In many industries that require manual labor, few tasks can be completed using manual labor alone. These tasks include recording the information of all operating machinery, collecting data from operating machinery present in different areas of a factory, and obtaining real-time data from the operating machinery. Therefore, many of these tasks are automated. This has led to the development of many monitoring systems to meet automation requirements in various fields including agriculture [1–3], fisheries [4,5], environmental monitoring [6,7], medical and home automation [8] and factory equipment monitoring [9,10].
Owing to the significance of monitoring interface designs, we categorized the development methods of monitoring interfaces into two types: window applications and web-based approaches.

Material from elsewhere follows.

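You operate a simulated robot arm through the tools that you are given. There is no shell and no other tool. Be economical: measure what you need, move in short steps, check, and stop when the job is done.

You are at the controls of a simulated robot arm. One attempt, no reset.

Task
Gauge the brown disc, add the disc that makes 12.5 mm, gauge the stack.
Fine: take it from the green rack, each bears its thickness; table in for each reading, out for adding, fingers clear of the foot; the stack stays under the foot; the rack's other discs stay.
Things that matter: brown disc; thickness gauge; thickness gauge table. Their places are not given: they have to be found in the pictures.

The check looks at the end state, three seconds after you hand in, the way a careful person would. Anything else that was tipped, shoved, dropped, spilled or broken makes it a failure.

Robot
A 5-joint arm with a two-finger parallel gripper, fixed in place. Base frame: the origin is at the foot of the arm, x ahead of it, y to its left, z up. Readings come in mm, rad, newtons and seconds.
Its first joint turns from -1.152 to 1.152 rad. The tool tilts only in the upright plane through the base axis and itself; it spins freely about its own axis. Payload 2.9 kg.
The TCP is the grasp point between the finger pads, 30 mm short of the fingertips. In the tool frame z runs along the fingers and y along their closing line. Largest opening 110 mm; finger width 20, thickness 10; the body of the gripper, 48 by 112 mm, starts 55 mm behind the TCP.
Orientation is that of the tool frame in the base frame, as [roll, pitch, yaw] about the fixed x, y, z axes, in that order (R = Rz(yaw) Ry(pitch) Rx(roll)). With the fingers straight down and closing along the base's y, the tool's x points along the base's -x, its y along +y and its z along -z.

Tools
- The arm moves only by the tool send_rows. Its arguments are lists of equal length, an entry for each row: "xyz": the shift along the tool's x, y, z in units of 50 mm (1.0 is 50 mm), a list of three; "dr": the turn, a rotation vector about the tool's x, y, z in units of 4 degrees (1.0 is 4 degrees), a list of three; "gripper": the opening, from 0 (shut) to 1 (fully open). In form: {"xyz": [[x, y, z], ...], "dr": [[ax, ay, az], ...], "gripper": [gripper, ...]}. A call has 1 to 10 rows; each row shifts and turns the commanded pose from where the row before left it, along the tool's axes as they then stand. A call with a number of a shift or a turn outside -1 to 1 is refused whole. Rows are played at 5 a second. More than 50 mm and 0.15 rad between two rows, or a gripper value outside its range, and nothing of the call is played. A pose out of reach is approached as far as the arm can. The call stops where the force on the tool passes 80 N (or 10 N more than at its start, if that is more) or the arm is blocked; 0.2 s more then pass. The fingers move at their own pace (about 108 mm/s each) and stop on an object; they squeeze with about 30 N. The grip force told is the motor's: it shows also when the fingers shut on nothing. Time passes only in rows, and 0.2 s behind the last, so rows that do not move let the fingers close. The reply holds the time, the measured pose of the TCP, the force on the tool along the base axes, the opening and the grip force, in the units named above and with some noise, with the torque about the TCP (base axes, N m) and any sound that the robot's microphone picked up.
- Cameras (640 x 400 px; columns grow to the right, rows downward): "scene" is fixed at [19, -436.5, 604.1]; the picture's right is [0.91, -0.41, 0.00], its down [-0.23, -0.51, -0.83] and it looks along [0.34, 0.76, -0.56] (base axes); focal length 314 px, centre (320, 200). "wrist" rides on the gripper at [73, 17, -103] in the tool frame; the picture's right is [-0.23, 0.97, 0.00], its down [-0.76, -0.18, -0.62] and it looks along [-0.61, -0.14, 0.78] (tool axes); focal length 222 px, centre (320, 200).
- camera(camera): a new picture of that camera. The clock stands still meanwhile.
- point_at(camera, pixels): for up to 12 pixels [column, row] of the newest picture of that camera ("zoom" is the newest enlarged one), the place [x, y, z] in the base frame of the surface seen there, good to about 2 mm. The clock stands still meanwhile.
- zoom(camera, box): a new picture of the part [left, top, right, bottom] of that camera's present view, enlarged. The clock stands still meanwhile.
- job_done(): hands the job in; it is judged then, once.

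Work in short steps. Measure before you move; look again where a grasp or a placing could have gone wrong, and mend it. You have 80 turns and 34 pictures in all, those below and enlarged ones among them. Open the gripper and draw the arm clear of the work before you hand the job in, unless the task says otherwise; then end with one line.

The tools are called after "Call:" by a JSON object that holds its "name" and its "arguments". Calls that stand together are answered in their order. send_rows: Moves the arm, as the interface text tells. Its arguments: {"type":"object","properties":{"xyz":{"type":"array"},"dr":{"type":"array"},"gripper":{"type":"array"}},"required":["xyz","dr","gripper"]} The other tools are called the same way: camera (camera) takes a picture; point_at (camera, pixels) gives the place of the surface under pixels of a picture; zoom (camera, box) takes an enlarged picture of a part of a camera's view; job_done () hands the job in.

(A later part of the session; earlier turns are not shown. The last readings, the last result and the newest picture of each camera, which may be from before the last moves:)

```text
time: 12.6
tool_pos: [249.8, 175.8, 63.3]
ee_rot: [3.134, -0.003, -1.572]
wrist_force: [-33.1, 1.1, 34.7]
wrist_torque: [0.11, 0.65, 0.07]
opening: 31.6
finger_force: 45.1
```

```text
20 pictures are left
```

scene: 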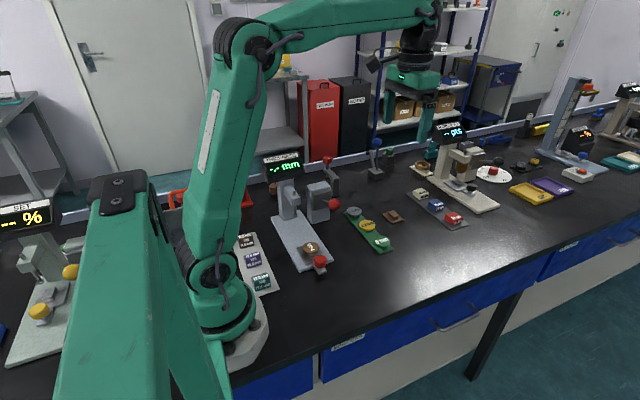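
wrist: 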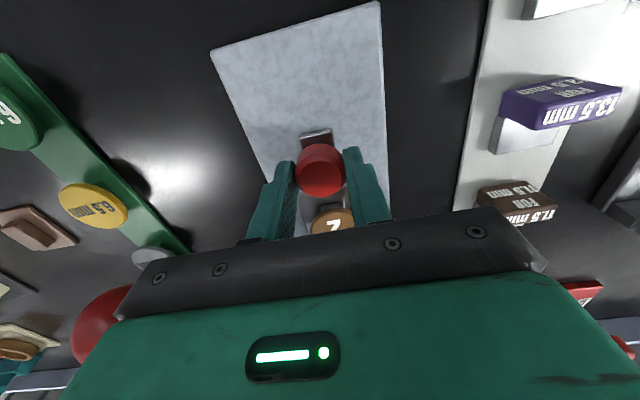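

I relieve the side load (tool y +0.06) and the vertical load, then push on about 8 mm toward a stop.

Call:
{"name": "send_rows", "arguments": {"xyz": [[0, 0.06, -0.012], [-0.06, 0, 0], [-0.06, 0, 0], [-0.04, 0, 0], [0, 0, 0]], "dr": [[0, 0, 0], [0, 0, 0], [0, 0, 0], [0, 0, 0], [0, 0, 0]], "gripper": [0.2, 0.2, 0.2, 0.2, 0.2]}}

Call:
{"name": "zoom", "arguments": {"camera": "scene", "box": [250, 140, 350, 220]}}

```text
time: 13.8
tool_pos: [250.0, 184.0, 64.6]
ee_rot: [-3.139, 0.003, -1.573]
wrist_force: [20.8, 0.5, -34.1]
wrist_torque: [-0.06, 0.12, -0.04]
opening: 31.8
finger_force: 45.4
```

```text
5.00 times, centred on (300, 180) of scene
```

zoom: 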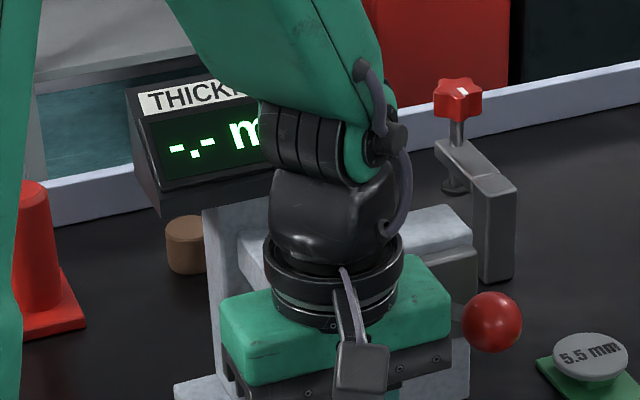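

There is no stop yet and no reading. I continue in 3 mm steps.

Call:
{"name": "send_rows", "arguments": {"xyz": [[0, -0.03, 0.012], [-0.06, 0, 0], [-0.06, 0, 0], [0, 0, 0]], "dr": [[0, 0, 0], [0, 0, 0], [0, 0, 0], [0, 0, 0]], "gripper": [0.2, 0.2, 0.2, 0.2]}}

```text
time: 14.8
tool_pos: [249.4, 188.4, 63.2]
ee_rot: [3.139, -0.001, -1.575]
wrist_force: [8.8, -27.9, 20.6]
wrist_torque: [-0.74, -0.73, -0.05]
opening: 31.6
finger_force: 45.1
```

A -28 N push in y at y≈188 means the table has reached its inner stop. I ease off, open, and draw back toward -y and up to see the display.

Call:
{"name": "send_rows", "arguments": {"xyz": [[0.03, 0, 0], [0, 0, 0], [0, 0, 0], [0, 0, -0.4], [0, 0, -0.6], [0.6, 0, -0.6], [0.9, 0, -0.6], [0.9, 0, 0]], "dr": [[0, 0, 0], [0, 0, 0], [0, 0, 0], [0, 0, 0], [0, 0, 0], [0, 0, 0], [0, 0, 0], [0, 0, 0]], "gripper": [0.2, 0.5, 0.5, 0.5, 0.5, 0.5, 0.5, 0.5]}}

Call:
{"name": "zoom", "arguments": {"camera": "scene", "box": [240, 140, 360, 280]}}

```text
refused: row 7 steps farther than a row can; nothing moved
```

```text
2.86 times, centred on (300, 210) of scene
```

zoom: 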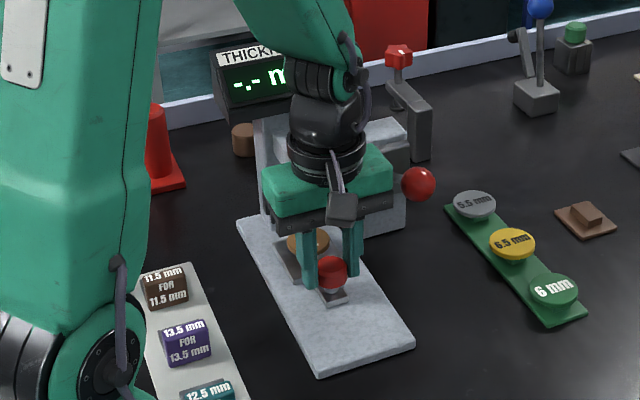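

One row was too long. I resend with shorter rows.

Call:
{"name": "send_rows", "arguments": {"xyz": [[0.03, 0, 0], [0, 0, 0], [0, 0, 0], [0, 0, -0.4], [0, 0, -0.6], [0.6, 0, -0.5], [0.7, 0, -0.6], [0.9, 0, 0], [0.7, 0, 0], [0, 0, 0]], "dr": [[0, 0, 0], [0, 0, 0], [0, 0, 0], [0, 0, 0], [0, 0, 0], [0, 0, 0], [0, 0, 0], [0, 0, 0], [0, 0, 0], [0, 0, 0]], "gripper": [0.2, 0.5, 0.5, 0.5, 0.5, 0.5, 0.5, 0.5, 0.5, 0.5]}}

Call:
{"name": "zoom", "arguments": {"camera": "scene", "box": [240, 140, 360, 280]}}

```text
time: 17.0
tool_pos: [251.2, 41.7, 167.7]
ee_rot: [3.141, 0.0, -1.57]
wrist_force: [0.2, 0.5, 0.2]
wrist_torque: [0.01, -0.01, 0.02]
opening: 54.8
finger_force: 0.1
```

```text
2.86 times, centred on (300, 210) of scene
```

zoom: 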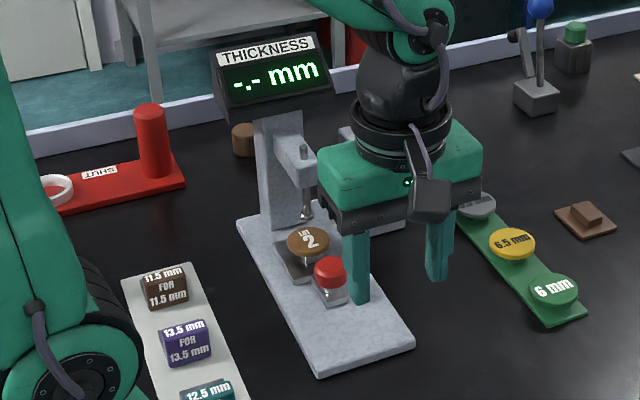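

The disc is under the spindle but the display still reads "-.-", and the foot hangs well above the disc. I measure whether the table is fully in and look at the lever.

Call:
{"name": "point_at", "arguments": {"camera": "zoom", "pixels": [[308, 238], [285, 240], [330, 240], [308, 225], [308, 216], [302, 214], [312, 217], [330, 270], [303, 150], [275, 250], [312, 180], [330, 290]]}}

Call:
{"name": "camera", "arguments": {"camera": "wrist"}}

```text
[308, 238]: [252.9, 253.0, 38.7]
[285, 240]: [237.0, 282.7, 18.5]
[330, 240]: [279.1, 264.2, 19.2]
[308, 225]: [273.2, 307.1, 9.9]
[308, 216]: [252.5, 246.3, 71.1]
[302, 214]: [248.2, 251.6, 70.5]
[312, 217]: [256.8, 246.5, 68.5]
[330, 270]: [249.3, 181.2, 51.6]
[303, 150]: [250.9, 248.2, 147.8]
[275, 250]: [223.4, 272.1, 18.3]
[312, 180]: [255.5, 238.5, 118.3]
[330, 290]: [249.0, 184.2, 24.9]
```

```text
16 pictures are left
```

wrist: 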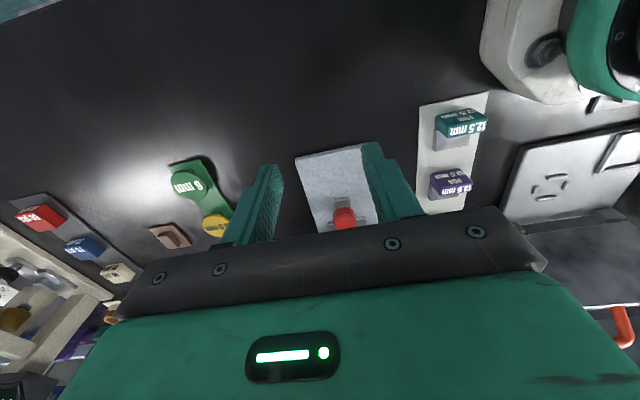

The former method requires a user to install an application to operate various system functions. The user must download an update file when the application is updated, which creates some inconvenience. Previous studies have presented examples of window applications [6–10]. To overcome this problem, recent monitoring systems have been developed using web technology to enable users to perform monitoring tasks by logging into the system via an internet browser [1, 3, 5]. Owing to the presentation of monitoring interfaces, the monitoring webpage designed in Pandey [11] uses pure text to display all monitoring information, which is more suitable for monitoring applications with a small scope and simple data. Previous studies [12–13] have used text, Fig., and tables to present information so that the personnel in charge can observe trends in the monitoring data. However, this method lacks map information pertaining to a monitored scene, which may prevent personnel from rapidly comprehending and managing sudden situations.
The monitoring interface created by Toma [14] presents the pollution information was summarized in various diagrams/dashboards/maps, based on the physical location of the sensors. This method provides a visualized monitoring interface that can effectively aid the personnel involved in determining the relative location of each monitoring point and is extremely useful. However, the monitored scene should be planned in terms of factors such as the image file design and the layout of the sensor nodes before developing this monitoring interface. The completed interface can only be applied to the scene for which it was designed. This approach lacks flexibility for applications in numerous monitored scenes and cannot be updated according to user requirements. Thus, additional manual labor and development costs are incurred.
To address the aforementioned problems in monitoring interface development, we used web technology to develop a mechanism that can establish visualization-monitoring interfaces on demand. Geographic map creation and management functions enable users to upload the floor plans of monitored sites at any time. Moreover, we designed a simulated environment monitoring mechanism to help monitor personnel determine the node locations. The image files of the monitoring nodes corresponding to the actual locations in the monitored scene can be dragged to the corresponding points on the monitoring webpage using a mouse. When the monitored scene or requirements change, the locations of the monitoring nodes on the user interface can be changed.
The monitoring mechanisms designed in this study reduce not only the costs but also the time required for system development and installation. Moreover, this system monitors the physiological information of patients in intensive care units (ICUs) using ZigBee physiological status monitoring devices and presents a two-dimensional virtual scene. Thus, the system enables any doctor to comprehend the conditions of critically ill patients and provide timely and appropriate treatments. Section 2 presents the design concepts, overall architecture, and details of the proposed approach that enable the construction of a simulated graphical monitoring interface on demand. In Section 3, details regarding the application of the proposed approach to the ICU of an actual medical center is presented and the collected data is verified.